→ **Source document**

────────────────────────────────────────

Que si l’on demande maintenant d’où vient la servitude, et comment elle s’est introduite dans la société humaine (questions fort goûtées de certaines personnes, et qui piquent vivement leur curiosité), je vous dirai : c’est l’avarice, la cupidité insatiable, ce sont les passions basses qui ont engendré la servitude. Noé n’avait pas de serviteur, ni Abel, ni Seth, ni les patriarches suivants. – L’origine de ce fait est un péché, l’irrévérence à l’égard des parents. Écoutez, enfants, comme quoi vous méritez de devenir esclaves, dès que vous êtes fils ingrats. Vous perdez alors tous tes privilèges de votre naissance : car on cesse d’être fils, du moment où l’on manque à son père. Mais si l’on cesse, dans ce cas, d’être fils, comment restera-t-il fils, celui qui offense notre Père véritable ? Il perd les droits de sa naissance, il est coupable envers la nature. Ensuite la guerre et les combats ont fait des prisonniers. Mais Abraham avait des serviteurs ? dira-t-on. Oui, mais il ne les traitait pas en serviteurs. Voyez comme Paul fait tout dépendre du chef : la femme, il faut qu’il l’aime ; les enfants, il faut qu’il les élève dans la discipline et la correction du Seigneur ; les serviteurs : « Sachant que le même Seigneur, le leur et le vôtre est dans le ciel ». Soyez donc bons et cléments, comme étant vous-mêmes des serviteurs. Maintenant, si vous le permettez, je vous répéterai au sujet des serviteurs, ce que j’ai dit précédemment des enfants : enseignez-leur la piété, et le reste ne manquera pas de venir à la suite.

────────────────────────────────────────

Transcribe all of the source document and nothing else.

────────────────────────────────────────

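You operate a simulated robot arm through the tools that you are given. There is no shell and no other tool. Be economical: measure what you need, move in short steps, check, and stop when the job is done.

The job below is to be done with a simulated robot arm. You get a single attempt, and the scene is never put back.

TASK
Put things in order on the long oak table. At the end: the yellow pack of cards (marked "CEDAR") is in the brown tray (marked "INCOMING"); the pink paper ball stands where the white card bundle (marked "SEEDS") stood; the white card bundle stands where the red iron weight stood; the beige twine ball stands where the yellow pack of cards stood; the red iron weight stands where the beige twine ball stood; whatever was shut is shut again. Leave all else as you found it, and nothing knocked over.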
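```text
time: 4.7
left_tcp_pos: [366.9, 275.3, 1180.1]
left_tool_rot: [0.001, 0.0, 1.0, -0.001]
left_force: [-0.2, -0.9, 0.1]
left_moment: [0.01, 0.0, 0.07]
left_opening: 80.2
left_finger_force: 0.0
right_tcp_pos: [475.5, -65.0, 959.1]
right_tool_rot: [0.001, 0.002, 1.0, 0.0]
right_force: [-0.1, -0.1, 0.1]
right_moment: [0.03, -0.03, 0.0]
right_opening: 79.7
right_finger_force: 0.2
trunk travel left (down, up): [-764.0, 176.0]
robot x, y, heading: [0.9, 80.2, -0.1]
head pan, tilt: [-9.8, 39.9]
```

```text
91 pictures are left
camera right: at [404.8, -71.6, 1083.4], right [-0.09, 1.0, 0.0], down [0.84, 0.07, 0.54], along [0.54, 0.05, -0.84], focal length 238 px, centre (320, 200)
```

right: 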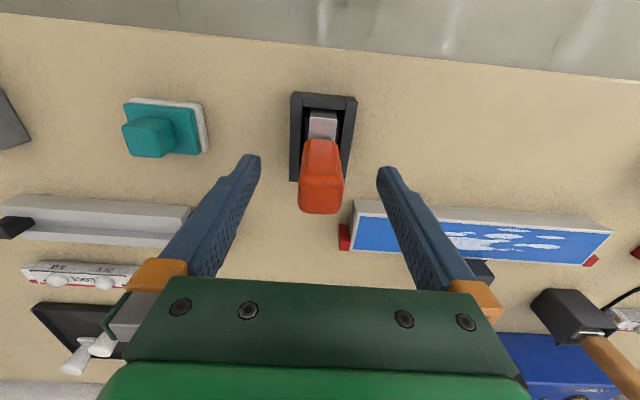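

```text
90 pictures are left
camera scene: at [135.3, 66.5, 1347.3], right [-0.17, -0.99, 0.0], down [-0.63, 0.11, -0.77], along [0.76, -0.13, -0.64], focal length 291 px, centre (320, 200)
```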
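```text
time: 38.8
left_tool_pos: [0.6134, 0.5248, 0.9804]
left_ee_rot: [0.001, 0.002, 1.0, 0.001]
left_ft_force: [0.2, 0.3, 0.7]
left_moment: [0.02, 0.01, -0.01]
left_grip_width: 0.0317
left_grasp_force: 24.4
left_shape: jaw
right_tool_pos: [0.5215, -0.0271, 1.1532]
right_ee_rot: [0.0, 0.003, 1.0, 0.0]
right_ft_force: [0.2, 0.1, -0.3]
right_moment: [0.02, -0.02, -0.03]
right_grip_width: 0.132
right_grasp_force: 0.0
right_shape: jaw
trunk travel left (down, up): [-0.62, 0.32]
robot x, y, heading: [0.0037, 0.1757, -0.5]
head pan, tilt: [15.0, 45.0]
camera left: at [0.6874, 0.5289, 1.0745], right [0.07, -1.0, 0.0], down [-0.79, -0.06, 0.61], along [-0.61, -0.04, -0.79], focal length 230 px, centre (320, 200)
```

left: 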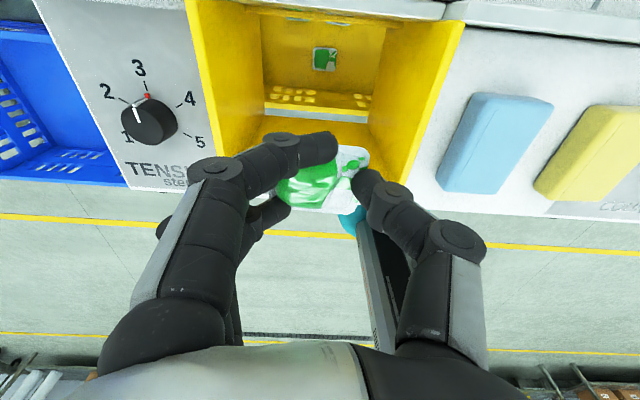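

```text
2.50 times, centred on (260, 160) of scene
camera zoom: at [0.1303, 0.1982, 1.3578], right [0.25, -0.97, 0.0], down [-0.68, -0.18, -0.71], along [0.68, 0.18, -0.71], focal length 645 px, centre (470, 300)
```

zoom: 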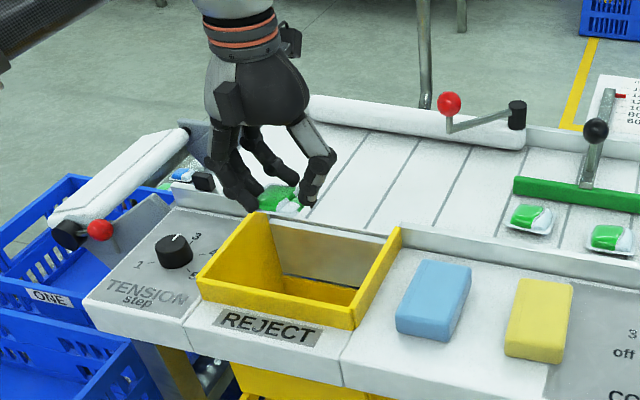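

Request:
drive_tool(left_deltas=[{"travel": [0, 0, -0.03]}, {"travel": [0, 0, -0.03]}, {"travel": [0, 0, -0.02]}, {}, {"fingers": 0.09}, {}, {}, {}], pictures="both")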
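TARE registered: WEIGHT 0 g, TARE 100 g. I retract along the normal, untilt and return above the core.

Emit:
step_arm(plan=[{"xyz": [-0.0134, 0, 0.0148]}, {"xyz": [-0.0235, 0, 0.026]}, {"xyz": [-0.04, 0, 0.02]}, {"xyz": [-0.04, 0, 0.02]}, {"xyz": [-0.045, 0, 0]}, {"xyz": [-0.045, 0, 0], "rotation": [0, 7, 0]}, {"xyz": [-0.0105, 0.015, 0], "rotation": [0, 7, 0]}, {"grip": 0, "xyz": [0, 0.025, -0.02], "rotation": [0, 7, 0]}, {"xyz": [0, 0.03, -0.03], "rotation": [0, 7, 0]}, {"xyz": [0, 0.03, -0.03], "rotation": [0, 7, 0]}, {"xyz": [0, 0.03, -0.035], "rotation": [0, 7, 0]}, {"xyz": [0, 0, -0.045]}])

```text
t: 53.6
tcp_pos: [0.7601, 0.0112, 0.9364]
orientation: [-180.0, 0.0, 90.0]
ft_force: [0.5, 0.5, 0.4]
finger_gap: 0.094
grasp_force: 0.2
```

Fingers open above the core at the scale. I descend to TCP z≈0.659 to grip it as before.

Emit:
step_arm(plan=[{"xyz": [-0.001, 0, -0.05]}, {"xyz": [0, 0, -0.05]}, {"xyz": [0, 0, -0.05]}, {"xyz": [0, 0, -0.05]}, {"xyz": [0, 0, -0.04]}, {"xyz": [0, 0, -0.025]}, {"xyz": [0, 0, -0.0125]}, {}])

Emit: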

────────────────────────────────────────

→ **Response to the task**
Que si l’on demande maintenant d’où vient la servitude, et comment elle s’est introduite dans la société humaine (questions fort goûtées de certaines personnes, et qui piquent vivement leur curiosité), je vous dirai : c’est l’avarice, la cupidité insatiable, ce sont les passions basses qui ont engendré la servitude. Noé n’avait pas de serviteur, ni Abel, ni Seth, ni les patriarches suivants. – L’origine de ce fait est un péché, l’irrévérence à l’égard des parents. Écoutez, enfants, comme quoi vous méritez de devenir esclaves, dès que vous êtes fils ingrats. Vous perdez alors tous tes privilèges de votre naissance : car on cesse d’être fils, du moment où l’on manque à son père. Mais si l’on cesse, dans ce cas, d’être fils, comment restera-t-il fils, celui qui offense notre Père véritable ? Il perd les droits de sa naissance, il est coupable envers la nature. Ensuite la guerre et les combats ont fait des prisonniers. Mais Abraham avait des serviteurs ? dira-t-on. Oui, mais il ne les traitait pas en serviteurs. Voyez comme Paul fait tout dépendre du chef : la femme, il faut qu’il l’aime ; les enfants, il faut qu’il les élève dans la discipline et la correction du Seigneur ; les serviteurs : « Sachant que le même Seigneur, le leur et le vôtre est dans le ciel ». Soyez donc bons et cléments, comme étant vous-mêmes des serviteurs. Maintenant, si vous le permettez, je vous répéterai au sujet des serviteurs, ce que j’ai dit précédemment des enfants : enseignez-leur la piété, et le reste ne manquera pas de venir à la suite.